Snake Eyes
PBS Series Points Camera at Las Vegas' Gamblers
But Dreamland doesn't buy into the clichéd hokum so prevalent in our victim-centered culture's vernacular. Nor is it a glitzy tale about vice's sleazy glamour (although I'd probably be stoked if it were). Instead, director Lisanne Skyler surmises that Las Vegas fills a void for the winners, the losers, the lonely, and the disenfranchised, because money changing hands is the most basic, least judgmental form of human interaction. In her documentary, Skyler follows Elaster and several other Vegas residents over two years, revealing a community in which gambling is the only focus. In essence, Dreamland suggests that maybe the iron pimp was beckoning Elaster after all.

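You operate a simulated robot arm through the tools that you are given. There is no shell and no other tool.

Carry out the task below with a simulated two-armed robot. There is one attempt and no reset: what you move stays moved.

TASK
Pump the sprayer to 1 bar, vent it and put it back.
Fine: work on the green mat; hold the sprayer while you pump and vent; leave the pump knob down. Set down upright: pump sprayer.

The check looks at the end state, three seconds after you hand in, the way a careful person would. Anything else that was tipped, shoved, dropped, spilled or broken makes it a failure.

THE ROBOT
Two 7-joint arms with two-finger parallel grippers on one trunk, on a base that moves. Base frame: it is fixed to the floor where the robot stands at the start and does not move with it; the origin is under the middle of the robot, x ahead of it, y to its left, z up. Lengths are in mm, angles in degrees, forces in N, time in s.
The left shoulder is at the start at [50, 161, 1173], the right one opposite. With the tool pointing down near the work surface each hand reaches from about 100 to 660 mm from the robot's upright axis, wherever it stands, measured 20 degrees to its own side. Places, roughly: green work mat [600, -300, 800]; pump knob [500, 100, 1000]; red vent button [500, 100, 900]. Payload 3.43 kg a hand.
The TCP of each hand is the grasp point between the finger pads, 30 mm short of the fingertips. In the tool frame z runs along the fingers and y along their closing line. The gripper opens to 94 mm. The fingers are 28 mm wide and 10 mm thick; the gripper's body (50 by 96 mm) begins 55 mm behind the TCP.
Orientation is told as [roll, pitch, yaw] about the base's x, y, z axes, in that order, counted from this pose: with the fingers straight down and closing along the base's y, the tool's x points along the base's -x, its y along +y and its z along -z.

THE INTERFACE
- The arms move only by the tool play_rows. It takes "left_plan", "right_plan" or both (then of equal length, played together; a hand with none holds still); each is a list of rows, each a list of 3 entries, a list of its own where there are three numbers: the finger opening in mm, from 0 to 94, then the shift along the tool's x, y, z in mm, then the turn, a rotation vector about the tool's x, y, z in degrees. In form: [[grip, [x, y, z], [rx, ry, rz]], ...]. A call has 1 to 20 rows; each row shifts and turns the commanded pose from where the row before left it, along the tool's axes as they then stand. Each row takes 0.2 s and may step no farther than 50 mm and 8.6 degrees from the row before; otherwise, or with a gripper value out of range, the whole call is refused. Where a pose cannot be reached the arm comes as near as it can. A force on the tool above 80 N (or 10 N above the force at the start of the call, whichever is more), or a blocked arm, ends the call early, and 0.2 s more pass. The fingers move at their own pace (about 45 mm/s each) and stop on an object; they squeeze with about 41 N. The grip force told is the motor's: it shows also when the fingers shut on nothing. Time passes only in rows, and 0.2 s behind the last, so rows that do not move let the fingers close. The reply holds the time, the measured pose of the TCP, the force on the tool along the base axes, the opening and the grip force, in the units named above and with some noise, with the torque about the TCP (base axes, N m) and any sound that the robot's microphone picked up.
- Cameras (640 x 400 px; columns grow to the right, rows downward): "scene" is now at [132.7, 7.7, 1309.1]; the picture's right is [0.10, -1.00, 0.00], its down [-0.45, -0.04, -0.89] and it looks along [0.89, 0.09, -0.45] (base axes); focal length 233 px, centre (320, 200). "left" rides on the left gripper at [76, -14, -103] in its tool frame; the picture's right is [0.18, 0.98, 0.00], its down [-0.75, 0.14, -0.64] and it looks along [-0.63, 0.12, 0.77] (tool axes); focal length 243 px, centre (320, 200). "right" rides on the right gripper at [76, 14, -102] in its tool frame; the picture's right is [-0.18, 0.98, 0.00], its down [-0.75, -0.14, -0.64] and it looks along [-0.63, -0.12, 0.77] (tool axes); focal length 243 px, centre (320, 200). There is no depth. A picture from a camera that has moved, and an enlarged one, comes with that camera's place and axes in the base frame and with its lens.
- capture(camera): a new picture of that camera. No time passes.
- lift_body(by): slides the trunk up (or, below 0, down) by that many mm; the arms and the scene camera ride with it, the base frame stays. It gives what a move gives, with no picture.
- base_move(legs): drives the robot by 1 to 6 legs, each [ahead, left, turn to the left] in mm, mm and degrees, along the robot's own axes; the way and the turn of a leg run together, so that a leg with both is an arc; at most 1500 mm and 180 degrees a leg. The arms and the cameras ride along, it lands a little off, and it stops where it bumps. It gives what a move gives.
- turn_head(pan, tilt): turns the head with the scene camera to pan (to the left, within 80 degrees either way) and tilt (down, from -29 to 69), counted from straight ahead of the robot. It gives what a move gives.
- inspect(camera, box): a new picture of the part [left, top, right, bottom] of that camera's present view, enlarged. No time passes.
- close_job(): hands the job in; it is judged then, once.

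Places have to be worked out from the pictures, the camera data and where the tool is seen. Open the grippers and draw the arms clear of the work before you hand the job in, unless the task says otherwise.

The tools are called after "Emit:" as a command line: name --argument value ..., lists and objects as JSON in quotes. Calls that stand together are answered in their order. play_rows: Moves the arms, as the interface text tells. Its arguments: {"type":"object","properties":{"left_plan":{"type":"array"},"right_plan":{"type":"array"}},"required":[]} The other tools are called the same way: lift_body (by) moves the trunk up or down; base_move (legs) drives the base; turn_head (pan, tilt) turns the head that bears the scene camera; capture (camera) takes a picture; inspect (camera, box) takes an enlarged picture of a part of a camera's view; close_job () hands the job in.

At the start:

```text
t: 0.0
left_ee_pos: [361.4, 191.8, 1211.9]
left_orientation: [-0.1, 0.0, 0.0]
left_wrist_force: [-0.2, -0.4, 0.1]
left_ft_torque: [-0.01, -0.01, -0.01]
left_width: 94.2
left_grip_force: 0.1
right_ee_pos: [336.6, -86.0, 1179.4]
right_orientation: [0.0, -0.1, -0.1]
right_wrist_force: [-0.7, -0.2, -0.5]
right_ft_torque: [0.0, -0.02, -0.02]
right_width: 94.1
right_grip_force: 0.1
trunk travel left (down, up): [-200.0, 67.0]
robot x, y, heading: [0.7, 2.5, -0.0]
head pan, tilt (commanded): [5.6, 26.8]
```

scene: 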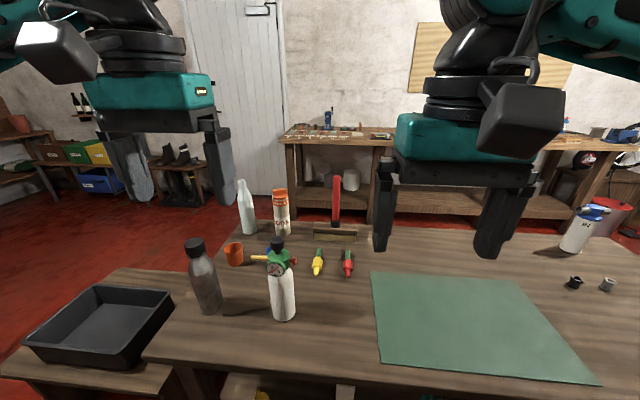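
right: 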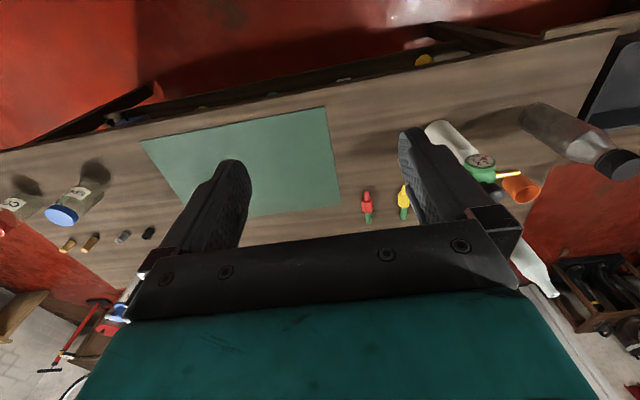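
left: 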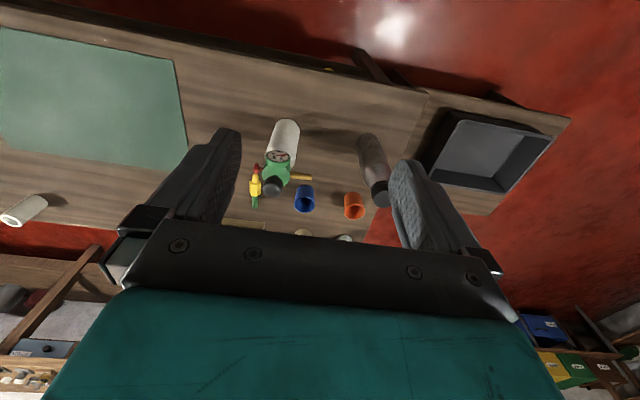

Andy Warhol once said that consumerism was really the great equalizer in America--something along the lines of, "Elizabeth Taylor can buy a can of Coke, a homeless guy can buy a Coke, and so can you." In other words, purchasing power--no matter how little you have--represents the squarest root of our participatory, democratic culture. Everybody's into the green scene because everybody can buy status that he or she has either been cheated out of or hasn't quite earned.
Maybe this sentiment seems like a vulgar oversimplification when applied to the ka-ching capital of the Western World, but Dreamland posits Vegas as a refuge of sorts, with an open-door policy for anyone with a little loose change in his or her pockets. (Which seems to be P.O.V.'s theme these days: In the PBS documentary series' next episode--American Gypsy, airing Aug. 29--Vegas is cited as the one place where the film's reclusive subjects can enjoy themselves and break free of the prejudice that generally inhibits their participation in the American experience.) Gamblers are just seeking validation in one way or another, the film reasons, and it's in the casinos that validation is for sale--a perfect symbiosis that's the epitome of capitalism gone berserk. (I don't quite buy one interviewee's theory that his streak of bad luck on Wall Street was an impetus for his downward spiral in Vegas--there is such a thing as an unsound investment--but it is an apt parallel.)
Dreamland trips through the testimony of Sin City's denizens and habitués: down-on-their-luck dealers, Mercedes-driving oddsmakers, seen-it-all therapists, and the working-class schmoes who decide to take a chance on the gaming table when their lives and loves don't pan out quite the way they'd expected. The backbone of Skyler's film is the story of tailor Lou Gerard, a septuagenarian blackjack junkie who leaves his friends and a hole-in-the-wall shop in Los Angeles for semiretirement in Las Vegas. He seems like a reasonable, affable (if eccentric) guy, a grandfatherly type who wears customized matching caps and shirts in loud plaids and is on a first-name basis with the entire staff of the casino he frequents. In reality, he's the gaming industry's dream mark--an elderly, tirelessly resourceful bachelor with an obsessive bullish streak and a penchant for routine (implying that he loses money reliably). Skyler's talent as a filmmaker is her ability to see past the superficiality of Gerard's sad-sack persona and the sob stories told by some of her other subjects to find individuals who are resilient, candid, and ultimately capable of reclaiming themselves (nearly everyone featured in Dreamland is a recovering gambler, even though they may not have been when the cameras were rolling).
But, damn, compulsive gamblers have some whacked-out tales to spin. There's the single mom who practically lived at the casino, phoning her latchkey kids in the mornings to make sure they've brushed their teeth and packed their lunch; the dealer who lost seven grand in one sitting the first time he sat on the other side of the table; the slot-machine enthusiast who hasn't pulled a lever in years and is still about $20,000 in debt; the Keno-holic who decides it's easier to kill herself than abstain from busting numbers. (According to the film, Las Vegas has the highest suicide rate in the nation.)
Skyler shows a lot of welcome restraint, avoiding the cheap thrill of looking askance at or exploiting her subjects. She even rejects demonizing gambling as a vice, although the gaming industry appears appropriately ruthless and greedy. (One dealer almost loses his job after turning away a desperate roller on a losing streak; many smaller houses of gambling target their own and other casino's employees as customers, as to relieve them of their recently pocketed salaries; and there are even slot machines in supermarkets and 7-Elevens, for God's sake.) Ultimately, Dreamland is more than just a realistic study of gamblers' obsessions; it's a strangely upbeat documentary that implies anything is surmountable, even when the odds are stacked against you.